Scripture: John 6:22-24
The next day the crowd that had stayed on the other side of the sea saw that there had been only one boat there. They also saw that Jesus had not got into the boat with his disciples, but that his disciples had gone away alone. Then some boats from Tiberias came near the place where they had eaten the bread after the Lord had given thanks. So when the crowd saw that neither Jesus nor his disciples were there, they themselves got into the boats and went to Capernaum looking for Jesus.
Today, we are embarking on what will be another multi-post reflection on a lengthy interaction between Jesus and a crowd of people. And this isn’t just any crowd, but some, or all, of the 5,000 who Jesus fed with the five loaves and two fish. That image of food and hunger will be a prominent theme as we work our way through the coming conversation. Jesus will explain to them how he is the Bread from Heaven. I actually see a lot of similarities between this story and that of the Samaritan woman at the well in that Jesus uses a very physical, life-sustaining object (i.e. water and bread) to illustrate who he is and the work that he does. Jesus will, again, transform a bodily necessity like food into a spiritual sign of his divinity.

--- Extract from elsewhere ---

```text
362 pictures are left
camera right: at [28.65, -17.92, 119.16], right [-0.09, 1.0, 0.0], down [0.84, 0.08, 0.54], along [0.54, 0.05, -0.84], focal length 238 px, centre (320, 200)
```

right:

And already in these introductory verses, the theme of hunger stands out prominently. Just imagine this massive crowd of people. They’ve just experienced this Jesus miraculously provide enough food for 5,000 people. They’ve caught a glimpse of a life where food is never scarce and all have enough. They’ve gone to bed full. But, now, they’ve awoken hungry. So, they begin to look around. The crowd searches for Jesus and his disciples because they are, again, in need of something to fill there stomachs. The people are hungry. They are hungry for bread, but even more so, they are hungry for another miracle. They long to have Jesus satisfy their every want and need again. The crowd wants to benefit from another sign. Patiently waiting for Jesus to return isn’t an option. They want him right now. So, they hop in some boats, and start looking for him.
This scene makes me wonder how often we are like this crowd. We experience Jesus in some powerful way. He graciously provides for us without us asking or even expecting it. But somehow in that gift, we miss the point. Instead of being gracious and thankful, we get a little greedy. And all of a sudden, we start seeing God as a wish granter instead of our creator, sustainer, and savior. Now, I will say that I do kind of admire the gusto of the crowd. They want more of Jesus, and they’re willing to search high and low for him. Yet, they’ve forgotten that Jesus doesn’t hide from us. He seeks us out and finds us. The enthusiasm of the crowd is great, but the energy is misdirected. Instead of taking that lesson of enough that the miracle taught us and implementing it in their daily lives, they do the very opposite. They demand more. The temptation to demand more is always there. We, too, are a hungry people. The hard part is learning how to be satisfied. The harder part is learning how to share.
Lord of all, help me to be satisfied in you and with you. Amen.
Thought for the Day:
Christ wants to give you more of himself, but he wants you to share when he does.